— Begin COLLECTED MATERIAL —

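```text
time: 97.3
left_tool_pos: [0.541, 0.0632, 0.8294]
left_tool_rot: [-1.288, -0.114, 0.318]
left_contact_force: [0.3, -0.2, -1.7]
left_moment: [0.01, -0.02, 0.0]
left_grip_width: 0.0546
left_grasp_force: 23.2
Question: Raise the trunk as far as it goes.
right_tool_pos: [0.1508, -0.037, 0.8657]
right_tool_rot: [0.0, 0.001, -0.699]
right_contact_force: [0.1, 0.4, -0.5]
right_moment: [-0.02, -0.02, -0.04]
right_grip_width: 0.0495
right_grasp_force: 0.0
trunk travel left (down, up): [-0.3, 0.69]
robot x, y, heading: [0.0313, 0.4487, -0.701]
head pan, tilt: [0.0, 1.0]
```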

— End COLLECTED MATERIAL —

*TASK TO COMPLETE*.
Repeat the preceding lines exactly, please, every one of them. Format the lines as a JSON array of strings and drop empty lines.

*SOLVED EXERCISE*.
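[
  "```text",
  "time: 97.3",
  "left_tool_pos: [0.541, 0.0632, 0.8294]",
  "left_tool_rot: [-1.288, -0.114, 0.318]",
  "left_contact_force: [0.3, -0.2, -1.7]",
  "left_moment: [0.01, -0.02, 0.0]",
  "left_grip_width: 0.0546",
  "left_grasp_force: 23.2",
  "Question: Raise the trunk as far as it goes.",
  "right_tool_pos: [0.1508, -0.037, 0.8657]",
  "right_tool_rot: [0.0, 0.001, -0.699]",
  "right_contact_force: [0.1, 0.4, -0.5]",
  "right_moment: [-0.02, -0.02, -0.04]",
  "right_grip_width: 0.0495",
  "right_grasp_force: 0.0",
  "trunk travel left (down, up): [-0.3, 0.69]",
  "robot x, y, heading: [0.0313, 0.4487, -0.701]",
  "head pan, tilt: [0.0, 1.0]",
  "```"
]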